(DATASET SECTION)
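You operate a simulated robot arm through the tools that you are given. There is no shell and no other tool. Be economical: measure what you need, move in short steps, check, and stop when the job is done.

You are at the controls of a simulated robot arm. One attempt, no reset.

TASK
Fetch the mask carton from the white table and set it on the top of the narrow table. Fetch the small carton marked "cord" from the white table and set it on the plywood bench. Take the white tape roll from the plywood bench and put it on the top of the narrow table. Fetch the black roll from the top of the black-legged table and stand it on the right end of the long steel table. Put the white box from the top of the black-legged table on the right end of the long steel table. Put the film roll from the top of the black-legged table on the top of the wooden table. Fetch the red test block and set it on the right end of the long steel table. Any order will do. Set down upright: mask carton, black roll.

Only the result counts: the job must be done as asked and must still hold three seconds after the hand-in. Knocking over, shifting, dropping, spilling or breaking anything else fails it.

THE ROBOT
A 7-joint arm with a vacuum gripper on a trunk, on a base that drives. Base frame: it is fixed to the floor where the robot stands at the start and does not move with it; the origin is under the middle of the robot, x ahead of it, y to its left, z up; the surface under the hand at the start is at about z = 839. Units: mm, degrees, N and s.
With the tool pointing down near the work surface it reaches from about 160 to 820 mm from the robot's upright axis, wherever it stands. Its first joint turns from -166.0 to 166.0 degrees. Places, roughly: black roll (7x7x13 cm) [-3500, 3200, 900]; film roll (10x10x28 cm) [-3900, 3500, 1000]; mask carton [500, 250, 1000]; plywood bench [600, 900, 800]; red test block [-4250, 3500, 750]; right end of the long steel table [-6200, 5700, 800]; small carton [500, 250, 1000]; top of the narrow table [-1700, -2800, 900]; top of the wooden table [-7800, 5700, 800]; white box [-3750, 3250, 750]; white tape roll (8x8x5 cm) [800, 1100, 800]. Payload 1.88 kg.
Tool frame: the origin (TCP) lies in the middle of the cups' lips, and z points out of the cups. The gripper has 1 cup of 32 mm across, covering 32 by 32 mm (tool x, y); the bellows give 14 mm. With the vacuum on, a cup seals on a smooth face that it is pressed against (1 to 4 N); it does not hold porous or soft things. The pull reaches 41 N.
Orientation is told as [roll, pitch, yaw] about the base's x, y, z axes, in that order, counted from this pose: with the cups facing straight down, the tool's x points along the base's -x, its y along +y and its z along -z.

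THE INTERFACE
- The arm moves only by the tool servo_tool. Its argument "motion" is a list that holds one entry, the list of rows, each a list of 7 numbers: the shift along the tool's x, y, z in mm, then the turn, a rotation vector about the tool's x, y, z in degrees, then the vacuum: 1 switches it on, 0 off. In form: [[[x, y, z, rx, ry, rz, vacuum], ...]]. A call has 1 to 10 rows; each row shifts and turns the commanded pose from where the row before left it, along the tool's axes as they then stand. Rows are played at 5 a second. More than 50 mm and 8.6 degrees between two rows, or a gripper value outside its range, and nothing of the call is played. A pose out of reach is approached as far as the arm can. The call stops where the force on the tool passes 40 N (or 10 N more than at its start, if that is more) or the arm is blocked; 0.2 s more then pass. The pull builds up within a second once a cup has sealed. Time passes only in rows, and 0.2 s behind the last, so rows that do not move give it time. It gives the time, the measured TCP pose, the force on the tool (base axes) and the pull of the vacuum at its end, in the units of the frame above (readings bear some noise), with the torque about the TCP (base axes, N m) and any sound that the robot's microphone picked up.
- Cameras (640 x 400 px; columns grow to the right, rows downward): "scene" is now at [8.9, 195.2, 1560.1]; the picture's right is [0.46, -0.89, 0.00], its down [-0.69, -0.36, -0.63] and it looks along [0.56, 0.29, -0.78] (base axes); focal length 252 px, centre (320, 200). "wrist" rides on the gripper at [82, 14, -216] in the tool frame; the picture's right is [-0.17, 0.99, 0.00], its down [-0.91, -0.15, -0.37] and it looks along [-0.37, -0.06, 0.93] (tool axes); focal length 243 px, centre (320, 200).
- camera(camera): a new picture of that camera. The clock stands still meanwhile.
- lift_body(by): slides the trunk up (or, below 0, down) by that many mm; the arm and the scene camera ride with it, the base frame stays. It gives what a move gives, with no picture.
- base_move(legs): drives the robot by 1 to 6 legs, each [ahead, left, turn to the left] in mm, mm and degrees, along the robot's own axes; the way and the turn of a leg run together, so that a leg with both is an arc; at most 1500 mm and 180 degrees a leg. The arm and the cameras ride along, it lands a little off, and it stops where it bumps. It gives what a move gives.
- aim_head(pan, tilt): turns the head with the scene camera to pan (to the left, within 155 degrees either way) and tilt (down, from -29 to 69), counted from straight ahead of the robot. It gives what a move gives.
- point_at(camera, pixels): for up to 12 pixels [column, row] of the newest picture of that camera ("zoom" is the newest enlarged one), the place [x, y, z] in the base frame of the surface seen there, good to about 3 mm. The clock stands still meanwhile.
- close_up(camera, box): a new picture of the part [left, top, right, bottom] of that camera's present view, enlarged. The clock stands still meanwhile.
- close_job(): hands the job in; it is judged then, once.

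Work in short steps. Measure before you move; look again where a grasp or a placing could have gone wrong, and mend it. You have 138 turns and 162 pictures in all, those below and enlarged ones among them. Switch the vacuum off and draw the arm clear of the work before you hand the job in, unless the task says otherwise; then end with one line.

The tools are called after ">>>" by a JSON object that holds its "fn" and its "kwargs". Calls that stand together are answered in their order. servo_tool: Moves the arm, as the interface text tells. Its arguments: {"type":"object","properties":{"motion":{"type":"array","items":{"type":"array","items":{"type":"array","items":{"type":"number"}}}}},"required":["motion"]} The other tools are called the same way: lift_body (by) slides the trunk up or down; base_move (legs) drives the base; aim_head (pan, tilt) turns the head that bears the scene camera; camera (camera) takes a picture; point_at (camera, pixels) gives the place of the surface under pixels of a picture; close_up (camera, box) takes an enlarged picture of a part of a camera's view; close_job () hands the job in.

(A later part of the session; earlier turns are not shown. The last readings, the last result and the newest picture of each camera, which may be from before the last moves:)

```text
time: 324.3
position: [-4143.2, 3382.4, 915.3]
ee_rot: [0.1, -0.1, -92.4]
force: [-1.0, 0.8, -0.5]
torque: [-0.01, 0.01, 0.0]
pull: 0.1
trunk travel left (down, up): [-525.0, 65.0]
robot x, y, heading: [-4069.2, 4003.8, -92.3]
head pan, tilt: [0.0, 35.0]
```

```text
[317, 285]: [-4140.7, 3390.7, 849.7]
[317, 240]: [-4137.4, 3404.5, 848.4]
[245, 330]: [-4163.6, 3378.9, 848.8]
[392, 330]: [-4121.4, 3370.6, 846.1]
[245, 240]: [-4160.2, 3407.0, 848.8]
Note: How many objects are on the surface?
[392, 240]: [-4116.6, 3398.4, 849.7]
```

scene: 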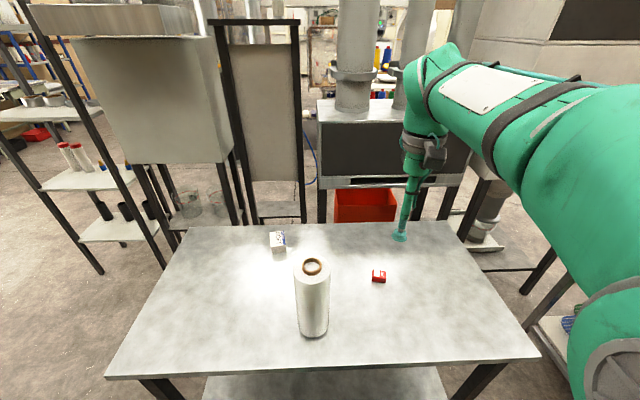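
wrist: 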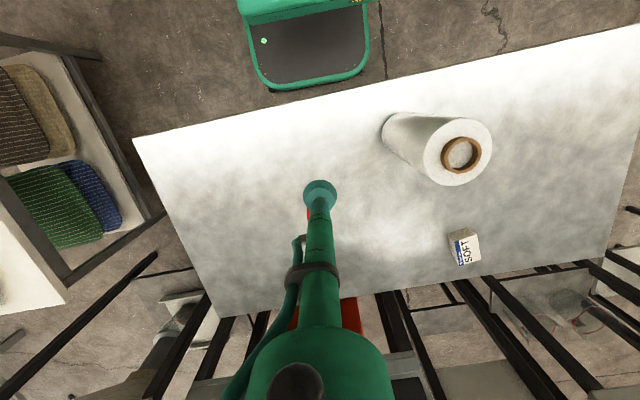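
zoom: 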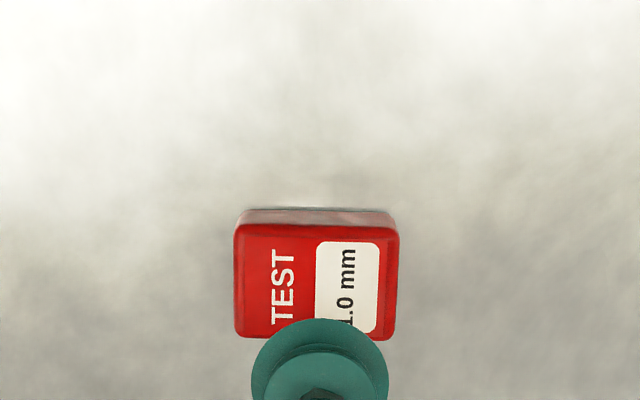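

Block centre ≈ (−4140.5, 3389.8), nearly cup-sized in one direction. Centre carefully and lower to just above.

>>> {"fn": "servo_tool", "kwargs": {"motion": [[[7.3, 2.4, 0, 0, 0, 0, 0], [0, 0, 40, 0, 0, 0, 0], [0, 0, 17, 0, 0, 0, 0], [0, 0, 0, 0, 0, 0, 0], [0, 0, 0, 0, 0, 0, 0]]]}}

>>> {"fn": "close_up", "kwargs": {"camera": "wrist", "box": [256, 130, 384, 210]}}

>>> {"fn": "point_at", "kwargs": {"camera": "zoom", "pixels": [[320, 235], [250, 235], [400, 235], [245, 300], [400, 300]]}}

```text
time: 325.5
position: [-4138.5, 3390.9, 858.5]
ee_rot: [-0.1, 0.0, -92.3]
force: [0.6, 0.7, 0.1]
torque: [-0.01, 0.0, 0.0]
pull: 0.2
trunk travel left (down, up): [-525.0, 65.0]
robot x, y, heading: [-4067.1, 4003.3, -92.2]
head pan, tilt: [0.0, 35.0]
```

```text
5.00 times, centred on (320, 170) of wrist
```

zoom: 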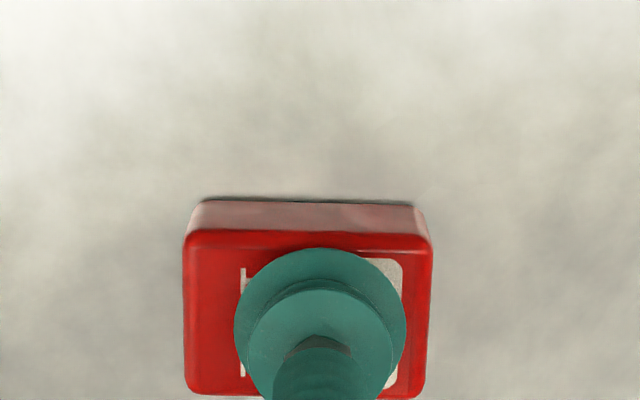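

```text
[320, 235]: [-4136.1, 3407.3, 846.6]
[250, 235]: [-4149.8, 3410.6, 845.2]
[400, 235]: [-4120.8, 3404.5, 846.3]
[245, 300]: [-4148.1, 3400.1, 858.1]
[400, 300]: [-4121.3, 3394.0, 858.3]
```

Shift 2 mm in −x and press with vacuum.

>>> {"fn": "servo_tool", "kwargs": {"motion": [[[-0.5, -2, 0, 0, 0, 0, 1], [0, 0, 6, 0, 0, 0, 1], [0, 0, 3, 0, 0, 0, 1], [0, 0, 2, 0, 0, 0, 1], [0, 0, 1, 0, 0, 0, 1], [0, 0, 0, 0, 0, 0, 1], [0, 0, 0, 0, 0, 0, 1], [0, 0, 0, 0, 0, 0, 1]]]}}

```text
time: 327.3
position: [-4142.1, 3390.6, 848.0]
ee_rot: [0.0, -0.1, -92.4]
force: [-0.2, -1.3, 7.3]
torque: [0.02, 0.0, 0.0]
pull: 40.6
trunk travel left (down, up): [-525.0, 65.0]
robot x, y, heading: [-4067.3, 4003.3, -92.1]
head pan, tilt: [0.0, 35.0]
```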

(THE EXERCISE) Take every line above carrying "straight" and return it.

(COMPLETE ANSWER)
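Orientation is told as [roll, pitch, yaw] about the base's x, y, z axes, in that order, counted from this pose: with the cups facing straight down, the tool's x points along the base's -x, its y along +y and its z along -z.
- aim_head(pan, tilt): turns the head with the scene camera to pan (to the left, within 155 degrees either way) and tilt (down, from -29 to 69), counted from straight ahead of the robot. It gives what a move gives.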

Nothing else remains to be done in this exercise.